**AVAILABLE DATA:**

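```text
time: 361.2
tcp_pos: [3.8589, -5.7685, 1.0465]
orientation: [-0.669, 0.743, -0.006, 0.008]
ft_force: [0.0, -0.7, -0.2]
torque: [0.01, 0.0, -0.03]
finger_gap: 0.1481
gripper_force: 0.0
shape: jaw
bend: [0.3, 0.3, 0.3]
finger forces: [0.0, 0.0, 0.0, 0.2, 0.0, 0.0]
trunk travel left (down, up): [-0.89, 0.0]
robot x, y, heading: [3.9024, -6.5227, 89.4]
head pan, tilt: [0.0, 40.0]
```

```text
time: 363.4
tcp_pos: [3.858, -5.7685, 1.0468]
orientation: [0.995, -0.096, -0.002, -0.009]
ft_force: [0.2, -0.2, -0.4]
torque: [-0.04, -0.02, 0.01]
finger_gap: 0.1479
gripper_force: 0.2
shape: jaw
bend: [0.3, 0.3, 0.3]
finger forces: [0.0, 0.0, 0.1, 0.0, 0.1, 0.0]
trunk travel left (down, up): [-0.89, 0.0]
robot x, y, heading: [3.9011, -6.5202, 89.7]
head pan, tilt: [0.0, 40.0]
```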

**WHAT TO PRODUCE:** Where a line in the material contains "orientation", copy that line.

**CORRECT RESPONSE:**
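orientation: [-0.669, 0.743, -0.006, 0.008]
orientation: [0.995, -0.096, -0.002, -0.009]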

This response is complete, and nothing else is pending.